The judicial banditry I talked about has assumed a different, worrying dimension. It has now become full-on judicial sabotage against the soul of democracy itself. In unprecedented judicial roguery, the Appeal Court has invalidated the election of all 16 PDP lawmakers in the Plateau State House of Assembly and handed unearned victories to APC. It also nullified the victory of PDP’s Governor Caleb Mutfwang and asked that APC’s Nentawe Yilwatda Goshwe, who lost in the actual election, be declared the winner.

In all these cases, the judiciary invoked matters that were extraneous to the actual vote (called “technicalities”) to decide whom to crown as winners of the elections.

It’s now so bad that courting the votes of the electorates is no longer an important component of the democratic process since politicians can get from the courts what they lost at the ballot box. That’s a dangerous state for any democracy to be in.

The judiciary is becoming an unacceptably treacherous but overpampered monster that is exercising powers that are beyond the bounds of reason.
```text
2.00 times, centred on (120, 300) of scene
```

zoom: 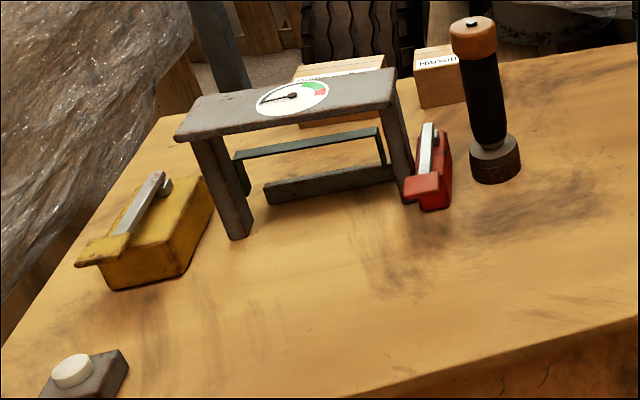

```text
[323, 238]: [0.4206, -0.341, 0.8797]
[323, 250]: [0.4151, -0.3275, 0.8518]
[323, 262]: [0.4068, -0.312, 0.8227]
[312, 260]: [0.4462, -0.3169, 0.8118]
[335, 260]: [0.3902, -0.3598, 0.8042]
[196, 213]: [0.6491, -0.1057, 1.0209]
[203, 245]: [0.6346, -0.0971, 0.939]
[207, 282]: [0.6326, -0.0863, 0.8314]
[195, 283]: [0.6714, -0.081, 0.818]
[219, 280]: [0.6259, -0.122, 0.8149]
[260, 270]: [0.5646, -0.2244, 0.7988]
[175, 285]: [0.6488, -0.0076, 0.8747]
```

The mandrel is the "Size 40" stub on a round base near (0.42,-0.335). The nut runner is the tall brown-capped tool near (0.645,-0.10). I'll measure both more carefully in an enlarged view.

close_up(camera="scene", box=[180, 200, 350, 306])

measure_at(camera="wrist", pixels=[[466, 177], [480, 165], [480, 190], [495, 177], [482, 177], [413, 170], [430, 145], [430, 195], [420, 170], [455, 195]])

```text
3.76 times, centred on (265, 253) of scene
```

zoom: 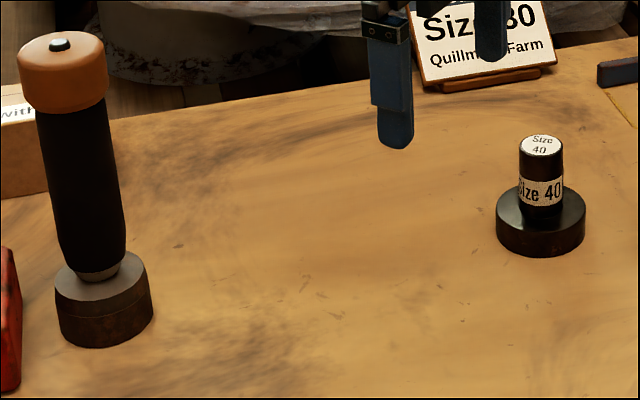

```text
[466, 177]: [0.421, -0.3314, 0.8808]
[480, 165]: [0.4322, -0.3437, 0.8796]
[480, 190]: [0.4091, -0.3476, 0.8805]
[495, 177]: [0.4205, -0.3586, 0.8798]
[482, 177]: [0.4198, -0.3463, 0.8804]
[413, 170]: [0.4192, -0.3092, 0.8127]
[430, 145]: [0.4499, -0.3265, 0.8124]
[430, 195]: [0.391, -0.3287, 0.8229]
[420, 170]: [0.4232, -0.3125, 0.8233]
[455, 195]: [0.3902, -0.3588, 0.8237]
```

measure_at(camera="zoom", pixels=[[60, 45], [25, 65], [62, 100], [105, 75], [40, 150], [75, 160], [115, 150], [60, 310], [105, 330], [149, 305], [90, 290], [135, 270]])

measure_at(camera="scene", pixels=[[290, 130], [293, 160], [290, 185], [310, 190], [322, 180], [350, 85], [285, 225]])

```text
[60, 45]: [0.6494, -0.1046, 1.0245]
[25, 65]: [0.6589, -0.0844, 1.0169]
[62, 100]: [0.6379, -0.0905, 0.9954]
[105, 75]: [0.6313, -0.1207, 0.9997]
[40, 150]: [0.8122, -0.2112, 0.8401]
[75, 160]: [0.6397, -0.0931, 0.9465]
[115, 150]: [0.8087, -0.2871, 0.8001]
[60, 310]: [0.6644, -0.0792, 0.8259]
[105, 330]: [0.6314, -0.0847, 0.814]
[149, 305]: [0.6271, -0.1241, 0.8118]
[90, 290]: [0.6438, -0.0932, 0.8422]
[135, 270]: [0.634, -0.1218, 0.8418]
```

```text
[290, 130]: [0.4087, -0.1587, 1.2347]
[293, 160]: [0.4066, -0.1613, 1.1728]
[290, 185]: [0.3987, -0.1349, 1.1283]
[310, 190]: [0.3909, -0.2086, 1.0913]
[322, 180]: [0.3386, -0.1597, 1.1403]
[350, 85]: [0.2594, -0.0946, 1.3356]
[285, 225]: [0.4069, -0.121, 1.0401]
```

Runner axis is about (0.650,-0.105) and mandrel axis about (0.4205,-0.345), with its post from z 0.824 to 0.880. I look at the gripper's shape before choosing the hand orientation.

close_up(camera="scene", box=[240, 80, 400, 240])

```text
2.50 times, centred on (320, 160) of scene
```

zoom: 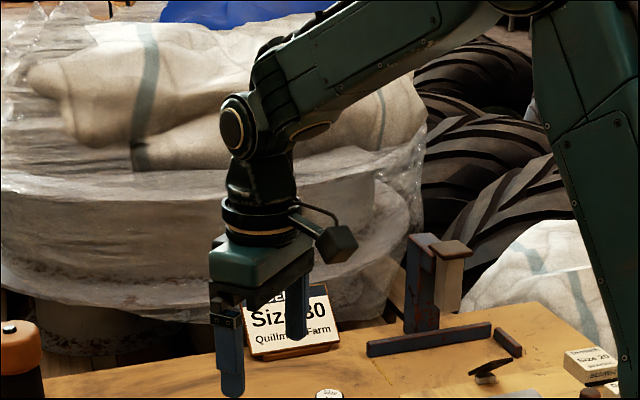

It needs to be stopped through a holistic reworking of the electoral act.

The first thing that needs to be spelled out more clearly and more forcefully in a revised electoral act is that pre-election matters are not litigable after the winner of an election has been announced. All pre-election petitions should be litigated before the conduct of elections. Post-election litigations should be limited to the conduct of the elections. Since this happens once in four years, it should not be too much of a burden for the judiciary.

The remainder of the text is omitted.